His nickname in prison was Trunk, as in Trunk Full of Guns. It wasn’t a bad nickname to have in prison because people thought you were a little crazy, which helps when you are a scrawny teenager who's never been in a fight. As Trunk tells the story in an Esquire Magazine article ten years ago, it was July 6th, 2003. He was nervous, but determined. He and two teens even younger than him were armed like a militia; rifles, shotguns, machetes, handguns, and 2,000 rounds of ammunition. Trunk wasn’t going to a range.

They took to the streets at around 3am. After a failed carjacking attempt, Trunk told his would be accomplices to head back to his house, regroup, and rethink their plan.

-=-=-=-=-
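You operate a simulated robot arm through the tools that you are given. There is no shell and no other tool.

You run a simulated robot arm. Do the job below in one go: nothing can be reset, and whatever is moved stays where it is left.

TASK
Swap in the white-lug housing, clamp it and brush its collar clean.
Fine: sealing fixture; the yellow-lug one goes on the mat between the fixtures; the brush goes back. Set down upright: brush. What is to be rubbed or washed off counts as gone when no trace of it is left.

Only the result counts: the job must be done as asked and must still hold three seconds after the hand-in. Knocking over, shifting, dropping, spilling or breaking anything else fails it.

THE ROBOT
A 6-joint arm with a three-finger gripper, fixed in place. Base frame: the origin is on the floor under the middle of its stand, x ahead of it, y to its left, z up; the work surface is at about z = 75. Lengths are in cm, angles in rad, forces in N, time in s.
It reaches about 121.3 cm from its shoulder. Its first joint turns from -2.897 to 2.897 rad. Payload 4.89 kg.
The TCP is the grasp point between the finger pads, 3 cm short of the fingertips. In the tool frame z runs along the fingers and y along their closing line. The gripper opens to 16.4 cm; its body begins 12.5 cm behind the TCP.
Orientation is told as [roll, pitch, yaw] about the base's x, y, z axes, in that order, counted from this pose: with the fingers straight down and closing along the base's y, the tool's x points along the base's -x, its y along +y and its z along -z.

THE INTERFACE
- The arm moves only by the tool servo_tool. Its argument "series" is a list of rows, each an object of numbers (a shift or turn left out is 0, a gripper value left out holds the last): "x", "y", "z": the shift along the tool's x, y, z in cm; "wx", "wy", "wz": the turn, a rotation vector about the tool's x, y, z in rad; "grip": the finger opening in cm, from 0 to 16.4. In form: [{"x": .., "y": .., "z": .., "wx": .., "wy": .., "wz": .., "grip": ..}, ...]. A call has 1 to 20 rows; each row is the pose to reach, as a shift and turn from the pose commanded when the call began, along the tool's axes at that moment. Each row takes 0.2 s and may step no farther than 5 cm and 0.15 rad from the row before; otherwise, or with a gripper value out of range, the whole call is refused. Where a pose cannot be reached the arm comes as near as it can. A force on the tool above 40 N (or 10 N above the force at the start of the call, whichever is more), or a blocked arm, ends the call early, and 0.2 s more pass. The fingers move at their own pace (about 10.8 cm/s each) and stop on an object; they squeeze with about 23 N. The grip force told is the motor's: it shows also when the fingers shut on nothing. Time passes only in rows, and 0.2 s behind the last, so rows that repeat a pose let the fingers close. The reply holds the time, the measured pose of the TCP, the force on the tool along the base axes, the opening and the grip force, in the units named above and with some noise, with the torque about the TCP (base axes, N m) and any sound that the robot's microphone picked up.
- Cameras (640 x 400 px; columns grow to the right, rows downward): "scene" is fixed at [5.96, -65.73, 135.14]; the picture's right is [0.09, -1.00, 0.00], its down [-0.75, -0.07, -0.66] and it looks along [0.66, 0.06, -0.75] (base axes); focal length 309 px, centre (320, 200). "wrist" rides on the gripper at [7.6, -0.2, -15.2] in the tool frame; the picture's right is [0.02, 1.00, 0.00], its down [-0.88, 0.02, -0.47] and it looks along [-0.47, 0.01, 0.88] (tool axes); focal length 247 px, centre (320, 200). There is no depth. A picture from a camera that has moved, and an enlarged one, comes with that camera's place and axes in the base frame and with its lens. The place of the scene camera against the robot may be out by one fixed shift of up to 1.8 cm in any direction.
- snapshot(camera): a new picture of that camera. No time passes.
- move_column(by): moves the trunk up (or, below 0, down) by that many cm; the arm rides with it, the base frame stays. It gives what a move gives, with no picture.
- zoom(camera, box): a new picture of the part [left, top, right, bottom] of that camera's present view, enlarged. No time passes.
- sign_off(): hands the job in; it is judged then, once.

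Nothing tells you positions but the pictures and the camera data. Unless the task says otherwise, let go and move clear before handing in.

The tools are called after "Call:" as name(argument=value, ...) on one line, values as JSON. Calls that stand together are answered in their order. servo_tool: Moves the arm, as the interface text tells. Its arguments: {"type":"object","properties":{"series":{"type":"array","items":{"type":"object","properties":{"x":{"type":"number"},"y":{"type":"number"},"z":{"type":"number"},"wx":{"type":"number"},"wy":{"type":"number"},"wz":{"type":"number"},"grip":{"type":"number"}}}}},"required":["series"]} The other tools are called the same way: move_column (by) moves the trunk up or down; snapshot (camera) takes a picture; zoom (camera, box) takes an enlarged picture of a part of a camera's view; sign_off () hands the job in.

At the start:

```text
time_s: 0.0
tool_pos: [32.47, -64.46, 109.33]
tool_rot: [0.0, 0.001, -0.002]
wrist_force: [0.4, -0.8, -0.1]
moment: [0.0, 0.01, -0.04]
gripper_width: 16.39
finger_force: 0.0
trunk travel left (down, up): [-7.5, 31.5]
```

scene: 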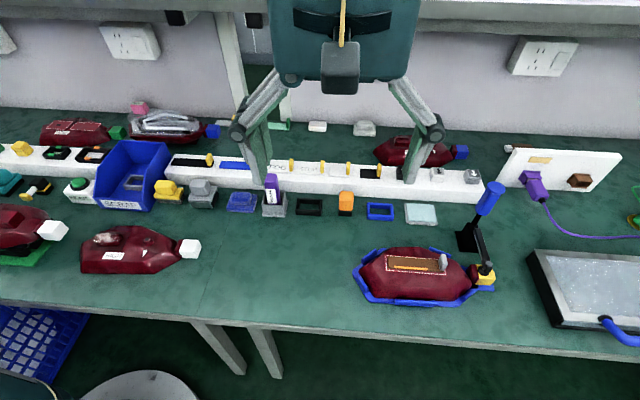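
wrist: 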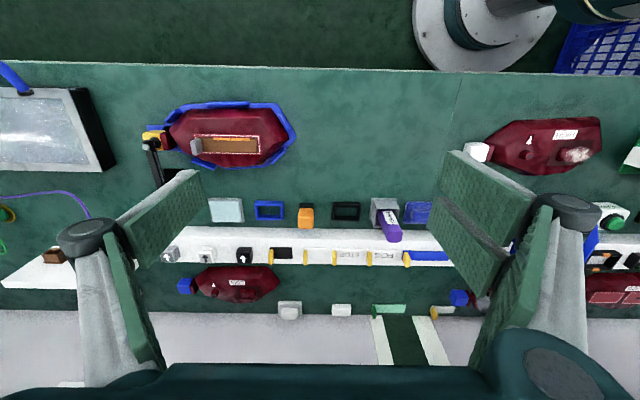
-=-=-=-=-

That’s when the police officer spotted them: three young men dressed in black trench coats and armed to the teeth. Reflecting on that moment, Trunk says, the officer: “jumped behind the door of his car and told us to drop them. It was a standoff. I saw that he was shaking. I kept thinking that he must have a family. I was like, 'I don't want to be the bad guy.' I never wanted to be the bad guy. I still thought of myself as a decent person. I was still able to put myself in his shoes. I hadn't gone past the point of no return.” Trunk still had empathy.

When the officer shouted Down, no one moved. But then slowly, Trunk gave the command to put down their weapons. He spent ten years in prison, a best case scenario for him. And oddly enough, Prison is what saved him, because according to Trunk, he had no other choice but to learn how to talk with other people. If he didn’t, he would have been crushed.

Many years later and Trunk now helps people who were just like him: ostracized, unnoticed, and unseen.

When asked if anything would have prevented him from feeling the way that he did or attempting what he did, Trunk said “I wanted attention. If someone would have come up to me and said, 'You don't have to do this, you don't have to have this strange strength, we accept you,' I would have broken down and given up.” If someone had just seen him, really seen him.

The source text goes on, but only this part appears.